Le premier, qui prévoyait l’urbanisation de l’ensemble des 280 hectares de la ZAC, n’est plus à l’ordre du jour.
Le deuxième scénario, sur une superficie de 110 hectares, est centré sur la station de métro “Triangle de Gonesse” de la ligne 17 Nord du Grand Paris Express. Il prévoit l’implantation d’activités industrielles autour de la desserte.
Le troisième scénario, « sans urbanisation », est proche des propositions du projet de transition écologique et sociale CARMA et permet le maintien des activités agricoles sur le Triangle de Gonesse. Cette hypothèse prévoit par ailleurs la création d’une ligne 17 bis, du Mesnil-Amelot à Villiers-le-Bel, avec une gare desservant la population de Gonesse.
Le rapport Rol-Tanguy a circulé sans ses annexes lors de la mise au point du plan du gouvernement pour le Val d’Oise.
Finalement, c’est le scénario « à 110 hectares », mais sans implantation d’activités industrielles, qui semble avoir la faveur du gouvernement.
Une cité scolaire internationale et une annexe de Rungis ont été annoncés par Jean Castex, mais sans débat et sans créer de vraie perspective pour le territoire du Grand Roissy, durement touché par la pandémie.
6 – Artificialisation des sols : des promesses renouvelées, jamais tenues
Une des mesures phares du projet de loi Climat et résilience concerne l’artificialisation des sols : « (Il faut) mettre la France sur la trajectoire du zéro artificialisation nette, pour mettre fin aux 20.000 à 30.000 hectares d’espaces naturels, agricoles ou forestiers qui disparaissent chaque année en France, dont la moitié du fait de l’étalement des logements », lit-on dans ses attendus.

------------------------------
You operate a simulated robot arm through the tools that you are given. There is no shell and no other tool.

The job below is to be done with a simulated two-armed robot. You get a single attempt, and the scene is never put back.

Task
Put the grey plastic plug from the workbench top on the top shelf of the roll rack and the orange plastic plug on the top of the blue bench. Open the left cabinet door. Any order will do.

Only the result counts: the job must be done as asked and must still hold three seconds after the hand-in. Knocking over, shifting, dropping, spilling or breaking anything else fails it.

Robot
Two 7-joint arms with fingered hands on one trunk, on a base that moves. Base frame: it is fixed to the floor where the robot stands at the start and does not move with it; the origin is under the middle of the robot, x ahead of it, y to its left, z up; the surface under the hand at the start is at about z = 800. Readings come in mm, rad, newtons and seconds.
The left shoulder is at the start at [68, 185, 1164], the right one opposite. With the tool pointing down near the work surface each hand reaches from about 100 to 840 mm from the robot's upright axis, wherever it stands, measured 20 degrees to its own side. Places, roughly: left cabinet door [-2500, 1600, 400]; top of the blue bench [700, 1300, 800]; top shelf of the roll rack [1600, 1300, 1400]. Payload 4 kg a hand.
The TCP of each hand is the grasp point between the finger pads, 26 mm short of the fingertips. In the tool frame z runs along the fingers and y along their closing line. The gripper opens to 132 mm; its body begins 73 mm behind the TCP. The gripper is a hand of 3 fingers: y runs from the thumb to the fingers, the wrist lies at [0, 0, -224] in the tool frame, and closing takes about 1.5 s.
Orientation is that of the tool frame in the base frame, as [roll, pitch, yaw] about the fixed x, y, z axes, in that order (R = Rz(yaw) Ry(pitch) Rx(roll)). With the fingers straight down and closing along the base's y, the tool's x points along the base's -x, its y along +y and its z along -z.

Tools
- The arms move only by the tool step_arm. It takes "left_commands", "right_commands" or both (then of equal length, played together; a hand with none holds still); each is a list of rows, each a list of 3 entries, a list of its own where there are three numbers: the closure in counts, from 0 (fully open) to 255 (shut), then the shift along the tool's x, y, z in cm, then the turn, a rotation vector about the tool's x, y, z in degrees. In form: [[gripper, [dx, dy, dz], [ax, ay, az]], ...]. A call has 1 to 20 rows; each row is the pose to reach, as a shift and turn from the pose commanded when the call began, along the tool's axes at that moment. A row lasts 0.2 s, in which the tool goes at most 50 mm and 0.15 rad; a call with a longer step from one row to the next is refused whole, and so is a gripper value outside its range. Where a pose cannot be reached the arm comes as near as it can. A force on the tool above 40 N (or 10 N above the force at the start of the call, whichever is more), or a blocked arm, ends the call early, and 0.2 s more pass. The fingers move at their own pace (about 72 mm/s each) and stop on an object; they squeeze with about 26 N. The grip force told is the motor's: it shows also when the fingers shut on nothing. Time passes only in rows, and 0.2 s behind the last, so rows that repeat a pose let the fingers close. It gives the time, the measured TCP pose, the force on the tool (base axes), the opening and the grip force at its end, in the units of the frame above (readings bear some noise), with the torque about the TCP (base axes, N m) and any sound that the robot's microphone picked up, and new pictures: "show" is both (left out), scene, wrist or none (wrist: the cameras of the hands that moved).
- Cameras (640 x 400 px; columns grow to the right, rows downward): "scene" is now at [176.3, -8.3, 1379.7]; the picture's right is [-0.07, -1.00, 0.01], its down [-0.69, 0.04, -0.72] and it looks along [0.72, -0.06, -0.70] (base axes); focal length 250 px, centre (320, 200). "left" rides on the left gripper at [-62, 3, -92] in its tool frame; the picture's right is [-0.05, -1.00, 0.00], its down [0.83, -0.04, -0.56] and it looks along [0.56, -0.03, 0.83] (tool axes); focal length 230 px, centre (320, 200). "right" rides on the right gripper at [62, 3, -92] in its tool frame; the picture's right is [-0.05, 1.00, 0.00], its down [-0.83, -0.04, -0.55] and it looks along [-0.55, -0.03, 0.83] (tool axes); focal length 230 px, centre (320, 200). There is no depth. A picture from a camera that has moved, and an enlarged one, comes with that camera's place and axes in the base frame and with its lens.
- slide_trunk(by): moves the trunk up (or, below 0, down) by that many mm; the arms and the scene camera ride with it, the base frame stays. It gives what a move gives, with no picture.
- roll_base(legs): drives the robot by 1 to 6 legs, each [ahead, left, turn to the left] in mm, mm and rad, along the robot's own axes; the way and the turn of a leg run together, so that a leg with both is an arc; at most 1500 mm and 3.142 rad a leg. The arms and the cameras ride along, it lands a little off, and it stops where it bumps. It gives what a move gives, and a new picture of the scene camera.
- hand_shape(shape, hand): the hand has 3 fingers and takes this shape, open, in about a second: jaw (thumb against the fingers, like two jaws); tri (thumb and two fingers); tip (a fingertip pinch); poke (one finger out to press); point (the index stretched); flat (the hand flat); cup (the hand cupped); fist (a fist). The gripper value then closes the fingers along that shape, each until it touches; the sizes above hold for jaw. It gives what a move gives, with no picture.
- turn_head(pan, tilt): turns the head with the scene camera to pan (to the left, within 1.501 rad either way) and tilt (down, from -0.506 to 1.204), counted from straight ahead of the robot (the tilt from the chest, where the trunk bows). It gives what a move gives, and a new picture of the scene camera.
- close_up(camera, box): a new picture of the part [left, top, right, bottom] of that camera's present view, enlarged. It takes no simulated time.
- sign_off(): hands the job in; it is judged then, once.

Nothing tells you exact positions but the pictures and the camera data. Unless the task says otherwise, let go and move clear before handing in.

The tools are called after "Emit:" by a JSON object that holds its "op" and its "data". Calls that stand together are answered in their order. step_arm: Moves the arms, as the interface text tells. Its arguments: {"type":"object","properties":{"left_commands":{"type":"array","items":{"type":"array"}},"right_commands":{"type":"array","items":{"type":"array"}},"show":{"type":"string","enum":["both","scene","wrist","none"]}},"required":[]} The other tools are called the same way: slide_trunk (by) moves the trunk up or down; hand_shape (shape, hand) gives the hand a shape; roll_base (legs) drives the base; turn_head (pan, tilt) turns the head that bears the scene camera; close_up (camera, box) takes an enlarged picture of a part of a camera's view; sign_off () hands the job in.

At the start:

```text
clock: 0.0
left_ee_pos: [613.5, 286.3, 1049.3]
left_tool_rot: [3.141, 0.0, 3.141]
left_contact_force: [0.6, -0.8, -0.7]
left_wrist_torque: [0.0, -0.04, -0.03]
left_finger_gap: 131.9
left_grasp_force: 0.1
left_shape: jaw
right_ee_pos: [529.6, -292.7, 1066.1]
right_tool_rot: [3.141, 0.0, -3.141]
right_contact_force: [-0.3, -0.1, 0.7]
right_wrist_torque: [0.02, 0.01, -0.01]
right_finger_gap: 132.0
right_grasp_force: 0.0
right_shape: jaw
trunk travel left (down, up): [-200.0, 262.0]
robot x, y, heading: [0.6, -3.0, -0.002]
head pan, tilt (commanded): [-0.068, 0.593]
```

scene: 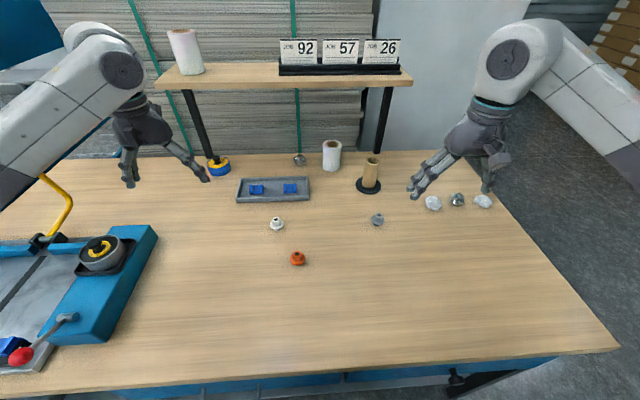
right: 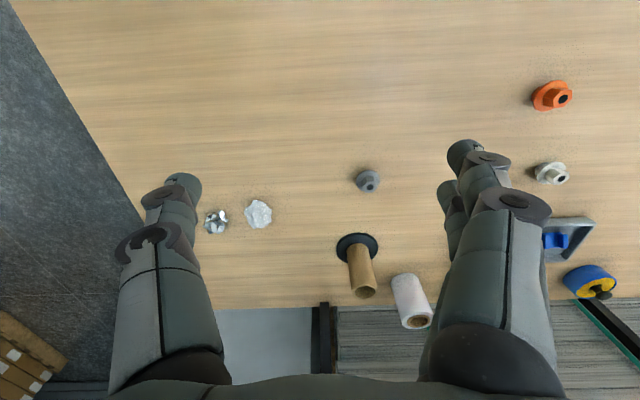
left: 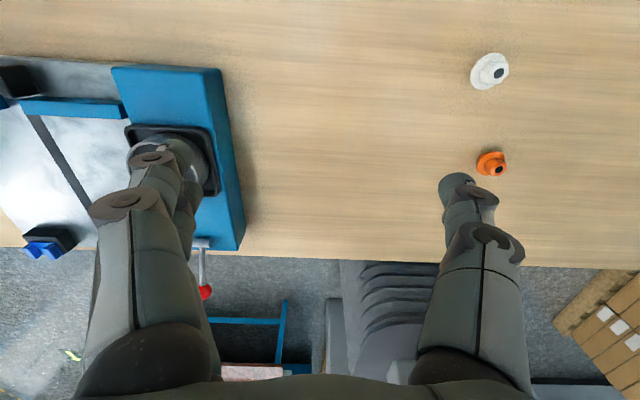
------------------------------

Un objectif intermédiaire recommande de diviser par deux les nouvelles surfaces artificialisées d’ici 10 ans. Bien que très en-deça des ambitions de la Convention citoyenne pour le climat qui préconisait de “protéger fermement et définitivement les espaces agricoles périurbains” et de “s’assurer de la création de ceintures maraîchères autour des pôles”, cette disposition engage l’Etat et les collectivités territoriales.
L’artificialisation des terres est l’une des principales sources de gaz à effet de serre et de destruction de la biodiversité, comme l’a rappelé l’IPBES en mars 2018. L’Union européenne s’est engagée à baisser ses émissions de gaz à effet de serre de 55% d’ici 2030.

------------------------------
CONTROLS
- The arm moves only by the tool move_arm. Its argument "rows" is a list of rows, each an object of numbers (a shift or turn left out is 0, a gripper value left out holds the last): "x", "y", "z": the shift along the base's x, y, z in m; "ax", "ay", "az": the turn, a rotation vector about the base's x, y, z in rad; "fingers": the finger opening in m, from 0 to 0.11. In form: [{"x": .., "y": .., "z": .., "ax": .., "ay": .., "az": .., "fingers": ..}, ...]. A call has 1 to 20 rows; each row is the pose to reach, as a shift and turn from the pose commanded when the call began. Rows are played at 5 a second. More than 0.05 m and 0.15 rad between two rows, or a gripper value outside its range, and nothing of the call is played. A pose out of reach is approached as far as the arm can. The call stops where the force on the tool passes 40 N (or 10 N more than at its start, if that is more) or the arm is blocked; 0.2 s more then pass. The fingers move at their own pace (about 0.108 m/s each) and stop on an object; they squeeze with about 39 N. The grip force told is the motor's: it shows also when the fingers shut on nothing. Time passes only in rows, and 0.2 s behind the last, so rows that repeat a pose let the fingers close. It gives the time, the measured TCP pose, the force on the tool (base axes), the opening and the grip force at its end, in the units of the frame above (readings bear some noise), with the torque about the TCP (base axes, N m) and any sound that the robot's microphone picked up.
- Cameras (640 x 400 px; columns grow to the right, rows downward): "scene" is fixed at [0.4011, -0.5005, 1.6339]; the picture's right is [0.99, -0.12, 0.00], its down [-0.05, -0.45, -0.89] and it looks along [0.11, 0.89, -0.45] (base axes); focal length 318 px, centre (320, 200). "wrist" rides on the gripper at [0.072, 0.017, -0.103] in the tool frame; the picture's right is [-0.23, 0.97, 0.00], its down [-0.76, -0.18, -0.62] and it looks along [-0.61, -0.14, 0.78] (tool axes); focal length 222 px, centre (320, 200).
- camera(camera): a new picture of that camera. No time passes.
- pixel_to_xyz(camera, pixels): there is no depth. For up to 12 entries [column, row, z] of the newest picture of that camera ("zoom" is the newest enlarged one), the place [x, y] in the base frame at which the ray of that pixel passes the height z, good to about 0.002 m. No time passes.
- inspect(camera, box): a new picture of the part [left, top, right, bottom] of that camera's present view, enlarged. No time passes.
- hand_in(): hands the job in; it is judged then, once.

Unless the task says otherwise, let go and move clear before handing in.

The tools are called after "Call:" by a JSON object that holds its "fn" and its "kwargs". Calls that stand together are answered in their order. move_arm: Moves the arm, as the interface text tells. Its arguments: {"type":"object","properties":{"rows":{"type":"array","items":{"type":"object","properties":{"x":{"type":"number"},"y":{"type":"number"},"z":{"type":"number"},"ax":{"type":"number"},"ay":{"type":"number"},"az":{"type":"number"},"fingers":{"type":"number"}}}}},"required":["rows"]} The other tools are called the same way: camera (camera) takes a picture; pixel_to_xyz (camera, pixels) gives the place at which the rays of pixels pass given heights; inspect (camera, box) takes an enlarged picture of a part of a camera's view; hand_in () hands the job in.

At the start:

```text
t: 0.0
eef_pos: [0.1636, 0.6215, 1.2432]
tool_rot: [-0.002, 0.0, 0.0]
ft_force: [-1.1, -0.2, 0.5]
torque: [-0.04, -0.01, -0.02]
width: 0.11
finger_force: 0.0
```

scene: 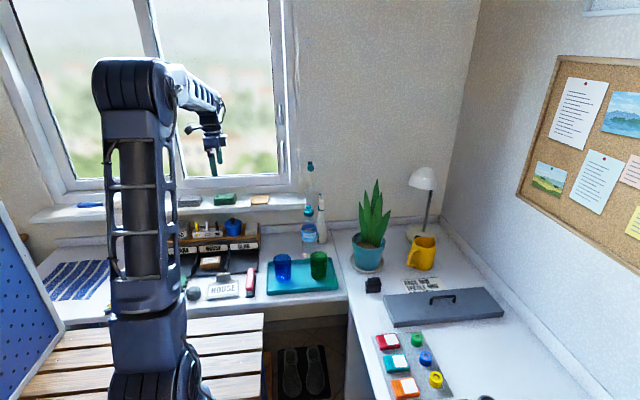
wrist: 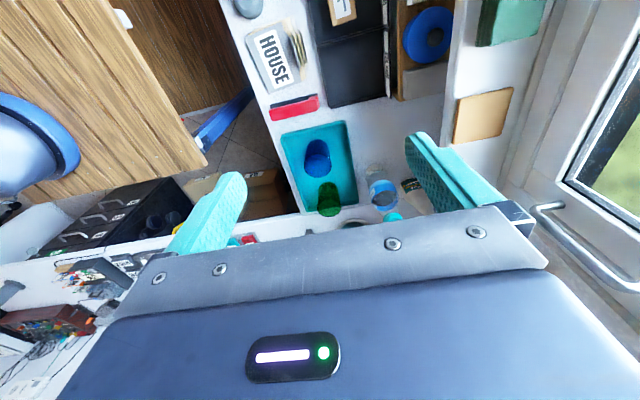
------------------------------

Dans un rapport daté du 28 juillet 2020, la Cour des Comptes appelle pour sa part à l’adoption d’une véritable politique foncière agricole : “Alors que l’État vise, en application du plan biodiversité du 4 juillet 2018, à stopper l’artificialisation nette des terres et au moment où le départ en retraite du tiers des exploitants agricoles d’ici 2023 induit à la fois un risque de déprise et un volume élevé de transactions sur le marché foncier rural, la préservation des terres agricoles constitue un sujet de première importance tant pour le monde agricole que pour le pays tout entier.”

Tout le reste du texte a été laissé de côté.